It’s the birthday of Ludwig Bemelmans (1898-1962), author of six children’s books about a schoolgirl named Madeline, which have sold over 13 million copies. Each of the books begins, “In an old house in Paris / that was covered with vines / lived twelve little girls in two straight lines.” Madeline is the smallest but most fearless.

Bemelmans was born in Meran, Austria-Hungary, now Italy, to a Belgian father and German mother; his first language was French, his second German, although John Bemelmans Marciano, Bemelmans’ grandson, claimed that his grandfather didn’t truly have a first language at all. His mother moved him to Germany when he was five because his father had taken off with the governess, and he later worked for an uncle at a hotel in Austria, doing terribly, and was finally sent to New York City in 1914. There he worked at the Ritz-Carlton for 15 years. He didn’t start publishing children’s books until 1934, and Madeline didn’t come out until 1939.

Bemelmans was a world traveler, and Madeline was inspired by his time in a hospital on the Ile d’Yeu after his bike had a run-in with a car. The sisters in the hospital wore headpieces like that of Miss Clavel, and his room was next door to a little girl who’d had her appendix out. In his room, “a crack on the ceiling had the habit / of sometimes looking like a rabbit.” Bemelmans also used details from his mother’s childhood stories of growing up in a convent school. Marciano claims that the book is highly autobiographical: Bemelmans was always the littlest as a child, always felt like an outsider, and was always getting into trouble.

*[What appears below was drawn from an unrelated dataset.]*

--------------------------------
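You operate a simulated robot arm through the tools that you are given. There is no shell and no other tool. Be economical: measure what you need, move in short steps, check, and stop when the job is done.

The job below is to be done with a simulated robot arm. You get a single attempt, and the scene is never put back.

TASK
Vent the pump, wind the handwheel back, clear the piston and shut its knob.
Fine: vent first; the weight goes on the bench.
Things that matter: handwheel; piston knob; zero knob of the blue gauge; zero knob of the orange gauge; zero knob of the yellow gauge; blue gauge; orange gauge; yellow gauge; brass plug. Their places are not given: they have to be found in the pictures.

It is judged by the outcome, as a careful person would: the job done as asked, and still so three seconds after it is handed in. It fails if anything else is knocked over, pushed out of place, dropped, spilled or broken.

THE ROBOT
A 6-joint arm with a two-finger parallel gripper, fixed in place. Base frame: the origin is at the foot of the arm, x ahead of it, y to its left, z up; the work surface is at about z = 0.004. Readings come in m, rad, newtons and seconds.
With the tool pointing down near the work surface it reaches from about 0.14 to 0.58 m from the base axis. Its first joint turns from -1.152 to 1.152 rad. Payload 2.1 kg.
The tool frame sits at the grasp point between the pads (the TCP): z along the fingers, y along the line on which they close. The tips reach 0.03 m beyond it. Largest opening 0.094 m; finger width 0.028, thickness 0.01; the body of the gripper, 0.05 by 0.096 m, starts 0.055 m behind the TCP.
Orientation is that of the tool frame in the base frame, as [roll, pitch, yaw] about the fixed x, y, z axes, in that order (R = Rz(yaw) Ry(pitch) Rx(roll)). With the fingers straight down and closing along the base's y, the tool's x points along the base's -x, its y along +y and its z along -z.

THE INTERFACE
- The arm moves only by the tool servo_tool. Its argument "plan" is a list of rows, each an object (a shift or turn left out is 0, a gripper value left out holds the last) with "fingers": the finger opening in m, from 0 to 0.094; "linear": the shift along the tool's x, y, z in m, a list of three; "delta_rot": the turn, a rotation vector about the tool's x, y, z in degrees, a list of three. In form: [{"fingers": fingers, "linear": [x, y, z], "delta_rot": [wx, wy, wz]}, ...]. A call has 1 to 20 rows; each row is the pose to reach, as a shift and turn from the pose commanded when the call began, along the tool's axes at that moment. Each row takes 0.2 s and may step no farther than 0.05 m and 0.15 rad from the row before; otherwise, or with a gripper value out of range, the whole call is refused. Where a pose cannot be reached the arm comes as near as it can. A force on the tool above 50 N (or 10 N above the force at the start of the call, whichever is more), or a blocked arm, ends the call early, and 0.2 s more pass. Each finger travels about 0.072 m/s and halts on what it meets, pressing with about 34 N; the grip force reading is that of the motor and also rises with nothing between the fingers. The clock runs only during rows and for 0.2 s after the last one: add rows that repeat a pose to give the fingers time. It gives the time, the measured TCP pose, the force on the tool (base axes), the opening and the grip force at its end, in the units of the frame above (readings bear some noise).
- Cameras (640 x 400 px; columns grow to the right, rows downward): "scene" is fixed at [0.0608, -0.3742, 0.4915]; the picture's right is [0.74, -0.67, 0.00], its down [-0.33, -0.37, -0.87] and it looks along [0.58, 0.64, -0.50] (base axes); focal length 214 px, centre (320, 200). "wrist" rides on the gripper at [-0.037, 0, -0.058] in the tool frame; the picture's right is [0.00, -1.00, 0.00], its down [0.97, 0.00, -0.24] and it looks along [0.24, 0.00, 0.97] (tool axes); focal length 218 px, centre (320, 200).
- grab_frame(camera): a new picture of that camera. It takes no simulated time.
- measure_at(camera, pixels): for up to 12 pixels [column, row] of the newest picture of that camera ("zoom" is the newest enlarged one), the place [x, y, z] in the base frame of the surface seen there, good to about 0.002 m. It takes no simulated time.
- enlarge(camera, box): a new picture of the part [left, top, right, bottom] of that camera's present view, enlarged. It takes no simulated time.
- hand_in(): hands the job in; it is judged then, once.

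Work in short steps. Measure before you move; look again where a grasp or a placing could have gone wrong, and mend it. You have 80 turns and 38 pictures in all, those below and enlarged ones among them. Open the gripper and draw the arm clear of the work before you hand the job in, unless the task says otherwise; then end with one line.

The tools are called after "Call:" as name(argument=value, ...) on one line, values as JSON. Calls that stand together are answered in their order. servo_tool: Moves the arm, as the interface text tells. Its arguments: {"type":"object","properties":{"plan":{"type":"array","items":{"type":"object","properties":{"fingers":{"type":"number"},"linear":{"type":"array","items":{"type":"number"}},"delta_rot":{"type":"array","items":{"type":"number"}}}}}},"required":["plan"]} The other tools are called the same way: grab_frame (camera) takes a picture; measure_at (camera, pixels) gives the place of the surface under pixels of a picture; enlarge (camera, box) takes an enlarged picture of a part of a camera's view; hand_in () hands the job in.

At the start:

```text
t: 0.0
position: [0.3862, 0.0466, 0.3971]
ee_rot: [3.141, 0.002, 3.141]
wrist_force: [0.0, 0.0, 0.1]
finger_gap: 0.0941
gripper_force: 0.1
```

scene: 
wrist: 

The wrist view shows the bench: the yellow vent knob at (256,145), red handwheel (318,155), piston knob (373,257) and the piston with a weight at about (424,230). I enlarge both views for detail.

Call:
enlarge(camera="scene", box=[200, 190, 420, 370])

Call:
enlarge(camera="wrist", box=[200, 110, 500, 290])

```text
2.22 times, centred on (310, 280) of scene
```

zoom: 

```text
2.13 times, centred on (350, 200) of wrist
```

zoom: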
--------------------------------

Marciano, who has carried on his grandfather’s legacy by writing more Madeline books with mixed success, has clarified a few details about Madeline: Madeline is not in an orphanage but a boarding school; Miss Clavel is not a nun; and Madeline, though in Paris, is not French. (I totally believed Miss Clavel was a nun. It’s going to take me some time to heal.)

Madeline was a Caldecott Honor Book, and another in the series, Madeline’s Rescue, won the Caldecott Medal and was also named a New York Times Outstanding Book of the Year. Bemelmans also wrote a number of other children’s books and adult books and produced oil paintings as well as watercolors. He died in New York of pancreatic cancer at the age of 64.

Have a fearless Friday and stay scrupulously honest to the data.